::: DATA SECTION :::

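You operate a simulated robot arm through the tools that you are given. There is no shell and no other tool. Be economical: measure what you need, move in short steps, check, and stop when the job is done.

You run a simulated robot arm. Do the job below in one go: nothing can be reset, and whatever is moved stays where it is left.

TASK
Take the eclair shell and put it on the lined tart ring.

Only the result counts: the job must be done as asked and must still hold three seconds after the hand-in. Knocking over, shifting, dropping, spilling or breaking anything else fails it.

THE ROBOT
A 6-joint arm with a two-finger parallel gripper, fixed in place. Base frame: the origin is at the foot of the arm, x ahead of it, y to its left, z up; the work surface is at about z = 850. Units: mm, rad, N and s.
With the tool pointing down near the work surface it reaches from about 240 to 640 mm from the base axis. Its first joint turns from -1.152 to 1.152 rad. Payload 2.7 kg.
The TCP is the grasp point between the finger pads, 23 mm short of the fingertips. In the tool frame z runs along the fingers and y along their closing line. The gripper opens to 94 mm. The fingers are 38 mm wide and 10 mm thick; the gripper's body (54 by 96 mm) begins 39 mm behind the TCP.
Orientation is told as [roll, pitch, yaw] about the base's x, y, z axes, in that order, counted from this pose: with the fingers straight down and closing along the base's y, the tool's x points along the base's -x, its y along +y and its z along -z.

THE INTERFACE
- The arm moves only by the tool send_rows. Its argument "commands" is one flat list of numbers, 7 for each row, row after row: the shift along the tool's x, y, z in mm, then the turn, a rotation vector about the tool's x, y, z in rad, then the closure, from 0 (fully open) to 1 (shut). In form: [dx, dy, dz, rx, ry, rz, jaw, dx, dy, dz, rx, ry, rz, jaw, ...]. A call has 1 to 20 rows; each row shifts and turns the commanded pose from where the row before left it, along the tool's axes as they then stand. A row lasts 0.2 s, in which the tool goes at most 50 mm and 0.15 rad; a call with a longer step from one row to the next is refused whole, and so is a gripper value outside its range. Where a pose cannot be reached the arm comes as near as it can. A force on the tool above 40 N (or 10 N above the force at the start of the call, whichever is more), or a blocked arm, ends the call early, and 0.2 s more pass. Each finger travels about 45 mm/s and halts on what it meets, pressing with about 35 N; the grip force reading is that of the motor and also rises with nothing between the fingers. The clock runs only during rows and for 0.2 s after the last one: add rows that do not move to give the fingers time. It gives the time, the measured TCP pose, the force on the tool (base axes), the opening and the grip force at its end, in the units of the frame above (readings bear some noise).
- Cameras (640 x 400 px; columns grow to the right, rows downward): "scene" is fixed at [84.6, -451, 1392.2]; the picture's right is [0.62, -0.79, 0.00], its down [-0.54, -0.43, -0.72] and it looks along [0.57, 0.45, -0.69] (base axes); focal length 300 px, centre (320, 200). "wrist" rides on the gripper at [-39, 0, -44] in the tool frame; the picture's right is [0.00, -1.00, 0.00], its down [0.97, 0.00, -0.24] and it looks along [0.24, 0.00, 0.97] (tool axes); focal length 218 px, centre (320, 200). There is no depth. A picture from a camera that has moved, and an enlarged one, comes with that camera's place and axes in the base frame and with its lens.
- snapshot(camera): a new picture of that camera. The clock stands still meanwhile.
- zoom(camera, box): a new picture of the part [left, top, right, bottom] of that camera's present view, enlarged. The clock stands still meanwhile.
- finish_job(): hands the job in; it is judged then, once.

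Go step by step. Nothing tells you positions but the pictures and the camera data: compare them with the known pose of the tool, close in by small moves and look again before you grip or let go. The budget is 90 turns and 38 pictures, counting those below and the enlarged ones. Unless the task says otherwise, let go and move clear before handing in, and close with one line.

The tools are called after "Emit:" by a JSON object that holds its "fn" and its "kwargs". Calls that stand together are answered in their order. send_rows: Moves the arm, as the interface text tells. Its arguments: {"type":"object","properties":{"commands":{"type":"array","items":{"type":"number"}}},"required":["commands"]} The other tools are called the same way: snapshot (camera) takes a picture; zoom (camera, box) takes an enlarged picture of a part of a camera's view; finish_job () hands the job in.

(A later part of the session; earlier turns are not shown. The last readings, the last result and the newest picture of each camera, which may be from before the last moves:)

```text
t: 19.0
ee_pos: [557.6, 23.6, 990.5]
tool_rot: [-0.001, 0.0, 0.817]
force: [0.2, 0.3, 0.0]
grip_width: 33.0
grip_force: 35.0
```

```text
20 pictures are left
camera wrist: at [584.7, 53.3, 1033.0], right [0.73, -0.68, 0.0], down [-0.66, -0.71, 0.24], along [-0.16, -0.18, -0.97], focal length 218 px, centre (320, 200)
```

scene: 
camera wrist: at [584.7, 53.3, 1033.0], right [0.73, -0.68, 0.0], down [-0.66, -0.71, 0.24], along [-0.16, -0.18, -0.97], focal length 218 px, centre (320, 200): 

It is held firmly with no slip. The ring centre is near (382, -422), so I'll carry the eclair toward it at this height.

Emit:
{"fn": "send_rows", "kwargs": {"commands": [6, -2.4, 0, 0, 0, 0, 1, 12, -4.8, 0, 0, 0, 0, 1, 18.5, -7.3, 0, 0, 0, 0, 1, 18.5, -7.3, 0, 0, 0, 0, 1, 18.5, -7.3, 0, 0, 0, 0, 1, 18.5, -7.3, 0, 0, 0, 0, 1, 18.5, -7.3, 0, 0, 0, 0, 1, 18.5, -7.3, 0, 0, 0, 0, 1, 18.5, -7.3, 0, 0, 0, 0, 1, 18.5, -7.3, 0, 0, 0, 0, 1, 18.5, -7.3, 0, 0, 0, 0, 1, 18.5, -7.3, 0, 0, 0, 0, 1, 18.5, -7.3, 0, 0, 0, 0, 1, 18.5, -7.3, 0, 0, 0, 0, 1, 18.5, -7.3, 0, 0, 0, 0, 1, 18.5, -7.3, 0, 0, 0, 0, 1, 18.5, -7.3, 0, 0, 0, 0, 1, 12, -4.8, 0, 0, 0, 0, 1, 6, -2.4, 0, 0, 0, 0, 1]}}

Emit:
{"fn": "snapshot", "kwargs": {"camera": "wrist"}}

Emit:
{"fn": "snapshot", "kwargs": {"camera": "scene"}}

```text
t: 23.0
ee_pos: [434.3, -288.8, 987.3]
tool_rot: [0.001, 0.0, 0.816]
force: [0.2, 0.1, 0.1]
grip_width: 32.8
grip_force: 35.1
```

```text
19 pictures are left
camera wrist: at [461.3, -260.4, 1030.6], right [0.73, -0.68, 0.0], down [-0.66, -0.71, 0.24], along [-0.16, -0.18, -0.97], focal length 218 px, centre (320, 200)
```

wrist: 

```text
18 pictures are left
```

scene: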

:::

* SHORT EXERCISE
Give the passage once more, exactly.

::: PASSAGE :::

The Cairo Book Fair 2013: Traditional Business in a Revolutionary World

Official poster for the 2013 Cairo International Book Fair.

The 44th Cairo International Book Fair (CIBF), scheduled to run January 23-February 5, 2013, is the second held since the 2011 Egyptian Revolution, but the first since the election of President Mohamed Morsi and his cabinet. More specifically, the Fair’s coincidence with the January 25th anniversary of the Revolution inevitably ties it to questions about post-revolutionary Egypt. “Irrespective of how many times you might have been to the CIBF, the situation in Egypt is evolving at such a rate that the Fair of three years ago would be very different from the Fair of today,” said Dr. Nigel Fletcher-Jones, Director of the American University in Cairo Press. “What the spirit of this year’s CIBF will be is anyone’s guess.”

:::

* RESULT
The Cairo Book Fair 2013: Traditional Business in a Revolutionary World

Official poster for the 2013 Cairo International Book Fair.

The 44th Cairo International Book Fair (CIBF), scheduled to run January 23-February 5, 2013, is the second held since the 2011 Egyptian Revolution, but the first since the election of President Mohamed Morsi and his cabinet. More specifically, the Fair’s coincidence with the January 25th anniversary of the Revolution inevitably ties it to questions about post-revolutionary Egypt. “Irrespective of how many times you might have been to the CIBF, the situation in Egypt is evolving at such a rate that the Fair of three years ago would be very different from the Fair of today,” said Dr. Nigel Fletcher-Jones, Director of the American University in Cairo Press. “What the spirit of this year’s CIBF will be is anyone’s guess.”